Barry makes much of the recent case of a Hitachi blogger on the Hitachi website who made inaccurate statements about a new product. Barry posted about it and the Hitachi blogger made corrections.

Isn’t that how the blogosphere is supposed to work? Assuming the blogger acknowledged the mistakes and changes in an update, then what is the problem? We’re in violent agreement that accurate information is a Good Thing, and that individuals should take responsibility for their screw-ups.

But Barry wants to take it a step further and place corporate bloggers under the rules of advertising rather than personal speech, broadening the legal liability for mistakes to the company’s deep pockets.
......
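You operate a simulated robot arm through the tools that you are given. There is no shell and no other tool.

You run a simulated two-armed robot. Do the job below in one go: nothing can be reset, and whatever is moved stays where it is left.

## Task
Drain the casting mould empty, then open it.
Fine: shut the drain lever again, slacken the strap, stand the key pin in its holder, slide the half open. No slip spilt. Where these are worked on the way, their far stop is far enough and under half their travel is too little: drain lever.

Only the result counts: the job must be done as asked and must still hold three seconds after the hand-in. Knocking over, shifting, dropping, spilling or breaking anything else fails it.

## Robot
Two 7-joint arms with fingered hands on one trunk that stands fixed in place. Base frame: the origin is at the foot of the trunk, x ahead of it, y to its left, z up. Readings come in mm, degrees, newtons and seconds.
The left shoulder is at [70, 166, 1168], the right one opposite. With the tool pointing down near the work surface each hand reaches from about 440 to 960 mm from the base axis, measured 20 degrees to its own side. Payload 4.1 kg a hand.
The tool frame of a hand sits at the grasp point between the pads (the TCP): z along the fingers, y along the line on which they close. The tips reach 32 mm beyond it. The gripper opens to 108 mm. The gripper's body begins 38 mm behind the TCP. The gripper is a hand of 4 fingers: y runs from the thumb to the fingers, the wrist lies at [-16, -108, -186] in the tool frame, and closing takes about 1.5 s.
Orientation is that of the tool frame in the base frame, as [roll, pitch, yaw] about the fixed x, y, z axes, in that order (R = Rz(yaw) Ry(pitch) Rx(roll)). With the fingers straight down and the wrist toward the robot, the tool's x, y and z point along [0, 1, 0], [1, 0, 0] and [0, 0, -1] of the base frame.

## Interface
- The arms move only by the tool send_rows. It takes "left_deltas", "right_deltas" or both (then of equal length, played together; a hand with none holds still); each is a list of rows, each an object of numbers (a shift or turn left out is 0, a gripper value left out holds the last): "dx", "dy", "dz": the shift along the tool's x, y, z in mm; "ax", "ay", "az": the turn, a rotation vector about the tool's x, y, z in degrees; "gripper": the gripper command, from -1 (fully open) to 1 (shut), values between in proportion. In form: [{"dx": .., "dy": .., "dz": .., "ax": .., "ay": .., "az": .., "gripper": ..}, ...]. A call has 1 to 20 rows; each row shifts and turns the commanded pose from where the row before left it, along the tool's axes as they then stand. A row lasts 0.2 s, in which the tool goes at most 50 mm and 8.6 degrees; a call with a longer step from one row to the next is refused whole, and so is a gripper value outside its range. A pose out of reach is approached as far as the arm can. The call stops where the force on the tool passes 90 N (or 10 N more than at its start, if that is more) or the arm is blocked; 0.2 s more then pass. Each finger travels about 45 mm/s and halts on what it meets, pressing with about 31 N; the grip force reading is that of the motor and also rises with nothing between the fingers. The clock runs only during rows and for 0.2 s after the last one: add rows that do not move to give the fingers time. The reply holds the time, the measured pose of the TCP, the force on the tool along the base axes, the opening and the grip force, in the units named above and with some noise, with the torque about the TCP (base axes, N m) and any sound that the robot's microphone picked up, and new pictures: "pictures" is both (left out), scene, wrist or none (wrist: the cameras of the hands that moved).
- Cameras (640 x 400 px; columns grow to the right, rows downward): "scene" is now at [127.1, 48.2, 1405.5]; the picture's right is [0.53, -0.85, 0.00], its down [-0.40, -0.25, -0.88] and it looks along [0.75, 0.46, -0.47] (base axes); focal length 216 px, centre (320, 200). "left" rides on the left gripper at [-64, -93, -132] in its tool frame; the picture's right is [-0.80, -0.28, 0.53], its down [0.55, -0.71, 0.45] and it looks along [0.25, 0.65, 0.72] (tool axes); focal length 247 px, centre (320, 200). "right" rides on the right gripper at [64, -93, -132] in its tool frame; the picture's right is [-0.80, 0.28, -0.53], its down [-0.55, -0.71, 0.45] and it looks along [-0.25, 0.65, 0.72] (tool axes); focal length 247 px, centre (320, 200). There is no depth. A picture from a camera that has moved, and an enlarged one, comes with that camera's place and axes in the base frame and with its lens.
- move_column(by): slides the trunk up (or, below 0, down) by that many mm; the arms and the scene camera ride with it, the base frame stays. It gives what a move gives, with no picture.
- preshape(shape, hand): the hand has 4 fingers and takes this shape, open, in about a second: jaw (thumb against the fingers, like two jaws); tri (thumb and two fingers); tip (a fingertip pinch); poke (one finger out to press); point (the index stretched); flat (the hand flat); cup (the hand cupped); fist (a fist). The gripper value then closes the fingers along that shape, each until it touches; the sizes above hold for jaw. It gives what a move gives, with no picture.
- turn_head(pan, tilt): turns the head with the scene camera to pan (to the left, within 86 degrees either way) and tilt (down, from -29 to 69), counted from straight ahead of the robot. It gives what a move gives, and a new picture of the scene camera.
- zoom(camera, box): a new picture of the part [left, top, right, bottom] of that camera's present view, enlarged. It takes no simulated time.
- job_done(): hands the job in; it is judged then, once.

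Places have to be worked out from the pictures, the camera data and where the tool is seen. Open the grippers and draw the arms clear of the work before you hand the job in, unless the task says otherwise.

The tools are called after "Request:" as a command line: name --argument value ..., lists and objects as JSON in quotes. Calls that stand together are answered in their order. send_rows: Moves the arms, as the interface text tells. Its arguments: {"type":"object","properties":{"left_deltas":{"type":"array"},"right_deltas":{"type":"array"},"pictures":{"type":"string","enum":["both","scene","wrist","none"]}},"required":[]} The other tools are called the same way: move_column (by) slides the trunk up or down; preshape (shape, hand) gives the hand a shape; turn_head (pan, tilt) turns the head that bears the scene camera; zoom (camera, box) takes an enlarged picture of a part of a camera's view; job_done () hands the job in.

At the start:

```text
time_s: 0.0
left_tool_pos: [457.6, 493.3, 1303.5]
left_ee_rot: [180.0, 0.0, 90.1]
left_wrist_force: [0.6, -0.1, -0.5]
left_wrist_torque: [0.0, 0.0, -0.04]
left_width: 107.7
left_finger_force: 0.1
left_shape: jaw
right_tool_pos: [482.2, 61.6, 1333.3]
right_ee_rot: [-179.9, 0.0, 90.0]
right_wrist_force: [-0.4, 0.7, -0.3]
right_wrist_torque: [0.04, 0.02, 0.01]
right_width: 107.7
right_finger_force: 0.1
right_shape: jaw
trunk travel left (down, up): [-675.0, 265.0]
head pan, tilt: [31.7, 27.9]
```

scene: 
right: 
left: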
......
But IMHO, a corporate blogger also has an ethical and fiduciary responsibility for factual representation of his company’s products and services in his or her blog, to the same level of accuracy as her/his company would require for any other logo’d collateral they produce.

That’s my position: Plain and simple.

And that’s where I disagree. I’ll talk about that and then ask the interesting question: what is really going on here?

All in favor of “unethical” blogging stop reading now
What Barry is arguing for, intentionally or not, is for blogs on corporate sites to be treated as advertising rather than individual expression. There are a couple of fallacies behind this position:

  1. The “same level of accuracy” as logo’d material argument implies something that isn’t true: that logo’d collateral is legally required to be factual. The common use of the “specifications subject to change without notice” qualifier belies this. The legal construct of puffery is an important qualifier. The common use of words such as “up to” which imply but do not promise – good thing too! – is another tactic to limit accuracy. There are bright line limits on commercial speech, but not many. Perhaps corporate bloggers should adopt disclaimers to avoid liability for mistakes.
  2. It assumes that customers rely on blog posts for factual information about products and services. Is it reasonable to trust a blog post, even by a CTO or company founder, over the formal, reviewed-by-everyone statements in data sheets, press releases, product descriptions, change lists and SE presentations?

Corporate bloggers should be factual and I expect them to correct mistakes. Being human, they will make mistakes. The larger question is: is blogging on corporate sites a Good Thing? Because if we make individual expression a subject for lawsuits – and that is where Barry’s approach leads – we won’t have it, and I think that would be a terrible disservice to customers and the industry.

What we would have instead is the watered down, homogenized expression we find on most corporate websites, i.e. PR. Is that what we want?

What is this really about?
As Beth Pariseau reported in an article last month

Though EMC officials have been whispering elsewhere, the j’accuse duties were formally performed by a blogger, Barry A. Burke, who wrote a thorough criticism of HDS’s thin provisioning July 10.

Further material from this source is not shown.